Maybe mean girls’ mental games have a purpose

Science is just beginning to tap the wellspring of female competition

Female topi antelopes fight over prime males. Scientists are taking a closer look at female aggression in many species, including humans.

J. Bro-Jorgensen/PNAS 2002, © National Academy of Sciences

Human nature has a dark and violent side. And that means you too, ladies. A new set of studies suggests it’s a Mean Girls world out there, and aggressive competition may be rooted deep in evolution.

We humans are fascinated by women willing to duke it out. Witness Jerry Springer’s career. We love to hate women who go ballistic and throw chairs at female rivals. But we also tend to marginalize aggressive behavior in women, dismissing it as aberrant. As with many of the unsavory topics I write about here, we are mesmerized and yet repulsed. We can’t look away, but there’s little rigorous scientific study,  perhaps because we are afraid to look too closely.

Evolutionary biology, for example, is often described in terms of nature “red in tooth and claw.” Yet aggression, and in particular aggressive competition for mates, has long been viewed as the domain of males. Sure, in many species the males put on spectacular displays of chest-thumping, all-out aggression. It’s the rams that ram, after all. But females have their own agendas, and their competition with one another can be no less fierce. Female topi antelopes head-butt in fights over males much like rams do, and female chimps sometimes even kill each others’ newborns.

But only after the sexual revolution of the 1970s did the phrase “competition among females” even begin to crop up with any regularity in books, anthropologist Sarah Hrdy points out in the introduction to an October 28 special issue of Philosophical Transactions of the Royal Society B. Review papers in the rest of the issue examine how females compete, and offer evolutionary explanations of behaviors ranging from maternal aggression in rodents to spreading rumors about sexual promiscuity by Homo sapiens.

An article about the “mean girl” effect is the most unusual in a journal usually dedicated to every species but ours. “Human females have a particular proclivity for using indirect aggression, which is typically directed at other females, especially attractive and sexually available females,” writes Tracy Vaillancourt of the University of Ottawa in Canada. This indirect aggression includes criticizing a rival’s appearance, social exclusion and rumor-mongering. These kinds of behaviors are what people usually chalk up as “cattiness,” but Villaincourt argues that it’s a pretty good strategy for mating, too. Unlike physical fights, there’s a low chance of injury, and a few studies suggest that young women who use indirect aggression (our “mean girls”) have sex at an earlier age and are more likely to be in a dating relationship than their peers — especially compared with the subjects of their aggression. This suggests that indirect aggression works, but keep in mind that there have not been many studies; both of these were fairly limited, based on surveys of around 140 girls each.

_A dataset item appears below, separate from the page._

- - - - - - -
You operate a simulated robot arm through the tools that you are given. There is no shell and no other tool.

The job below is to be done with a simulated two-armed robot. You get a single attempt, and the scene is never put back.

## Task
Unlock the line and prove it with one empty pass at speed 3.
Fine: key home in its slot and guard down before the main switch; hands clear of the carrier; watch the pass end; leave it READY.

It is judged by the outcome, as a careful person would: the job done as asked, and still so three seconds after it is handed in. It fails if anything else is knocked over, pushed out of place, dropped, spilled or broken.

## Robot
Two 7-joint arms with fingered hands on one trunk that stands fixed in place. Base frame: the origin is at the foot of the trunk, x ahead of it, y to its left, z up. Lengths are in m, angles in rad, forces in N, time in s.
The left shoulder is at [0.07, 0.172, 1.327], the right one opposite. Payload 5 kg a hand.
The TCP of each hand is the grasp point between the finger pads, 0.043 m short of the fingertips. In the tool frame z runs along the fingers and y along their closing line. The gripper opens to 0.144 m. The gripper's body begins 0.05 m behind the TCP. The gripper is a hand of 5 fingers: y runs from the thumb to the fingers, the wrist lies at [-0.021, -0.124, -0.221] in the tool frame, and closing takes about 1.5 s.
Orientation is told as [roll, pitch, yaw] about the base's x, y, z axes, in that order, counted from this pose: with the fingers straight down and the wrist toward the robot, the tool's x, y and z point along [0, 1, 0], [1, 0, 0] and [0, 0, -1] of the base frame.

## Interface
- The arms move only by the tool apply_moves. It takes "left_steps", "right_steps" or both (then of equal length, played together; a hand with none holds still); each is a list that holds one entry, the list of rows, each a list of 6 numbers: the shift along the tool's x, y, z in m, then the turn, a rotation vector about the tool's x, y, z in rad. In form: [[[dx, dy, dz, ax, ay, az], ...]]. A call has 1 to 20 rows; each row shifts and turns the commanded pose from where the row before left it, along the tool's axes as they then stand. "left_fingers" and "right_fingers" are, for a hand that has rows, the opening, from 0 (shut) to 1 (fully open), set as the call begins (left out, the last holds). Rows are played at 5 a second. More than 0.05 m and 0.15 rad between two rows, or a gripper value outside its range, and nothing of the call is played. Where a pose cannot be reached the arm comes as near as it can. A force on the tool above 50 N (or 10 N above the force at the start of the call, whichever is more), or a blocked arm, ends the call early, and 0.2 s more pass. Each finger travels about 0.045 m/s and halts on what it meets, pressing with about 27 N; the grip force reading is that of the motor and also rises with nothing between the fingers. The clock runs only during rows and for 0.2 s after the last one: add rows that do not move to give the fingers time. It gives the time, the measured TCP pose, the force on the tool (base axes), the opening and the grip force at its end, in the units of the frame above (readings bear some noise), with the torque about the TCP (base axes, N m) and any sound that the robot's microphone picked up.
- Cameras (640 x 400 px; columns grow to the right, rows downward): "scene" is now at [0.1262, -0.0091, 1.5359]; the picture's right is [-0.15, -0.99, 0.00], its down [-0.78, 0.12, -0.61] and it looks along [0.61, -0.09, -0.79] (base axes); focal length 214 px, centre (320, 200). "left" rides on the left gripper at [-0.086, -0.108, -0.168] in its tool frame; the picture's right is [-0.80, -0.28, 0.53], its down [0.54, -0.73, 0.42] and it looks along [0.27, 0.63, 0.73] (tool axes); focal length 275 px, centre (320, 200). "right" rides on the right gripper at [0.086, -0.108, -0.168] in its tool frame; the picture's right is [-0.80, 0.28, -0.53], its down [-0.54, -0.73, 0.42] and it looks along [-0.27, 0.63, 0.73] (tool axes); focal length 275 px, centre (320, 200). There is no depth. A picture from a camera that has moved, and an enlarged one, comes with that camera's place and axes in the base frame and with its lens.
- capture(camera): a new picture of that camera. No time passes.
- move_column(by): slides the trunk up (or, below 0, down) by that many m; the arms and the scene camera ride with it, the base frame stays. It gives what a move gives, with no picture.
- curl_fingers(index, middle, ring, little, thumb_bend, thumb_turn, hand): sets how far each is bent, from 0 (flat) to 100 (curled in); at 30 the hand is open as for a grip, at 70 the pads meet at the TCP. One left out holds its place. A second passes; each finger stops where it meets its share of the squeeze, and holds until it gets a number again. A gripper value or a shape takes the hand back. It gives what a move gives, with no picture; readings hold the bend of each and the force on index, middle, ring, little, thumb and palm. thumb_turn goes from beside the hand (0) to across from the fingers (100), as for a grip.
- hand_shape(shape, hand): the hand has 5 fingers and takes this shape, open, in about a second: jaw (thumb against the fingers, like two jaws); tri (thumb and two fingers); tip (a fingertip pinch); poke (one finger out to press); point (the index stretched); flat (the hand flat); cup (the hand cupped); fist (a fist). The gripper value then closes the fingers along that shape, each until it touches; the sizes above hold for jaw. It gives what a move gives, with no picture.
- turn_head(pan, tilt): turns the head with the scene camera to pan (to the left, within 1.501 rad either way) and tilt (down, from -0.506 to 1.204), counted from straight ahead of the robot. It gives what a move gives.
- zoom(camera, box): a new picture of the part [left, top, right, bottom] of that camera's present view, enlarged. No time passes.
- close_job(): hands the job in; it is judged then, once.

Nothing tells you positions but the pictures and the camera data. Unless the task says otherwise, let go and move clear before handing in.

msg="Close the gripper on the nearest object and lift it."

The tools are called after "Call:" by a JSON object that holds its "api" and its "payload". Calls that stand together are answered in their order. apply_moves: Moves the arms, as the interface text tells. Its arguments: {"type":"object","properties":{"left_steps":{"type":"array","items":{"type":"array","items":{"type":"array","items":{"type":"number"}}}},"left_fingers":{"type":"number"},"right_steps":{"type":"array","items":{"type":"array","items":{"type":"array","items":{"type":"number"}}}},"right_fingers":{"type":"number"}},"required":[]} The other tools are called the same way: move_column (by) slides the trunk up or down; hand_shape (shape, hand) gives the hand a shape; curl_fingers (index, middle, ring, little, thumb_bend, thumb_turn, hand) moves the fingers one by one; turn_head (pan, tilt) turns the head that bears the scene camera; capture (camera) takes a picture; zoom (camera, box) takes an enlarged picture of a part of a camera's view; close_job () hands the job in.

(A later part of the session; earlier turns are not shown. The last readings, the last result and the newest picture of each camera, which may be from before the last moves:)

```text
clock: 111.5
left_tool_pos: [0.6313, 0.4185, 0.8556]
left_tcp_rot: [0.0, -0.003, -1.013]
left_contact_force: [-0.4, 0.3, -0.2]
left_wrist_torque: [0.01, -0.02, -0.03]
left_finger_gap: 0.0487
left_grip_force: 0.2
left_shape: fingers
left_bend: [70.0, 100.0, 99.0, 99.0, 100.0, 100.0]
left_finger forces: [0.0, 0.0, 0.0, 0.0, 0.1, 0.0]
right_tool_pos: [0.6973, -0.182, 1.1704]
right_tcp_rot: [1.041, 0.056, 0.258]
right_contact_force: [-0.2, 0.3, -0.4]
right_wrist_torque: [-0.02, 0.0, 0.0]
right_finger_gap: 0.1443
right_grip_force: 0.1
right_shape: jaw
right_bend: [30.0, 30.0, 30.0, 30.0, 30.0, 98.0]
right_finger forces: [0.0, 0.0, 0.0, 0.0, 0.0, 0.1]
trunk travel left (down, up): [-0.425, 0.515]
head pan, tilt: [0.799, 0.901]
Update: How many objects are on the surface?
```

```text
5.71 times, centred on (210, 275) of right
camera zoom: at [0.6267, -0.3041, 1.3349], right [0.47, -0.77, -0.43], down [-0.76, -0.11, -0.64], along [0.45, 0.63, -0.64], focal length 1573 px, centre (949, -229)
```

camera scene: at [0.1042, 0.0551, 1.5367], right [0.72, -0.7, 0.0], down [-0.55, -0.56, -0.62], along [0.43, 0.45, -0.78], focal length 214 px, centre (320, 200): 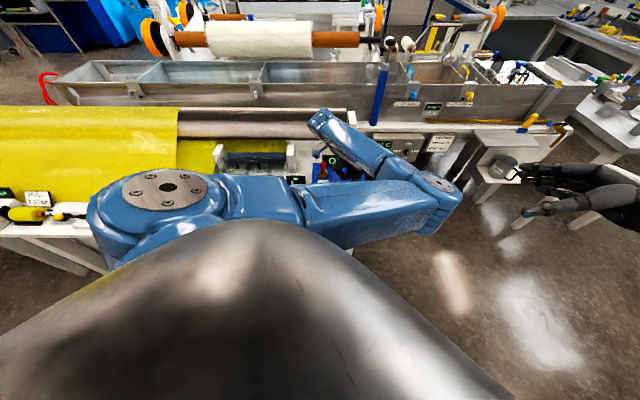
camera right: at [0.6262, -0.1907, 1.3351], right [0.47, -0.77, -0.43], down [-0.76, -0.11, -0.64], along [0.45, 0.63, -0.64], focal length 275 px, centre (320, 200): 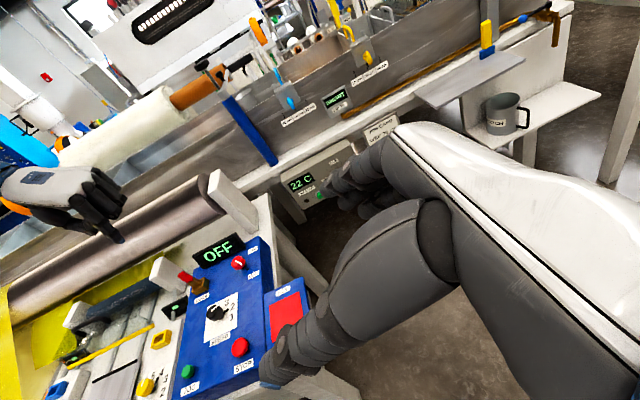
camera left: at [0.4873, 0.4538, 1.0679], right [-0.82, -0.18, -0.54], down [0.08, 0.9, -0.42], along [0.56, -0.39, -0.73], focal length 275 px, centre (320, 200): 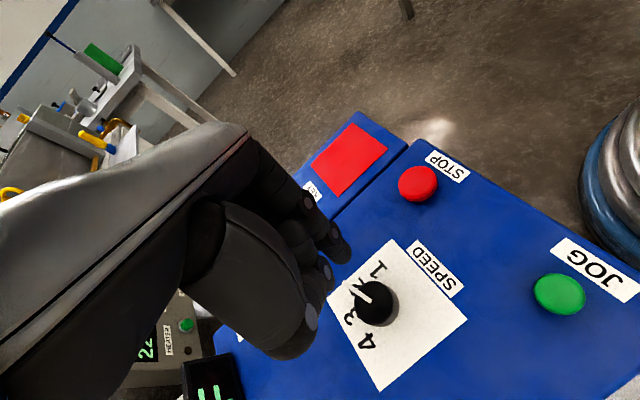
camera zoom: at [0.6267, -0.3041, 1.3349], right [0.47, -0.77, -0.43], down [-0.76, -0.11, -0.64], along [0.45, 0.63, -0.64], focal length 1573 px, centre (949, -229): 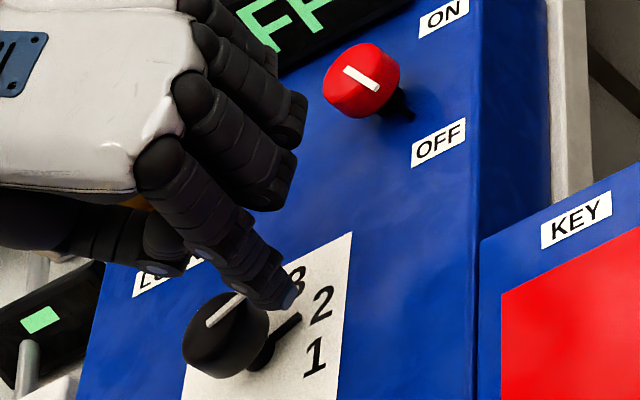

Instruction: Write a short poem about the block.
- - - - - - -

Anne Campbell of Durham University in England argues that women tend to engage in indirect aggression rather than risky fisticuffs because of their importance as mothers. A mother’s survival and well-being are too important to her children’s survival (and, by extension, mom’s reproductive success) to be risked in a brawl, the thinking goes.

It’s important to point out that Campbell is not just talking about individuals making fight-or-flight decisions in the moment, but about how evolution might have shaped women’s brains and physiology over many generations. She is arguing that motherhood could act as a constraint on aggression, so that women do compete, but in less lethal ways.

This manifests physiologically, she suggests, through women having a lower threshold for fear and better ability to rein in emotional behavior. There’s a bit of neuroscience that may back this up, with women showing greater activity in the amygdala (important in fear) than men when given a small fright. But as is common in evolutionary psychology, it’s hard to tell chicken from egg. Have women really evolved differently from men, or are researchers just picking up the effect of social conditioning that makes women more averse to violence?

Whether there’s an evolutionary explanation for women’s patterns of aggression is still very much an open question. Few studies have really tested hypotheses about any of this. Even this new set of papers contain little new data, since it mainly surveys the existing literature and pulls together ideas. Hopefully it’s at least a start in acknowledging the complexities of sexual competition and women’s role in it — and not just an excuse for a mean girls joke.

Erika Engelhaupt is a freelance science writer and editor based in Knoxville, Tenn.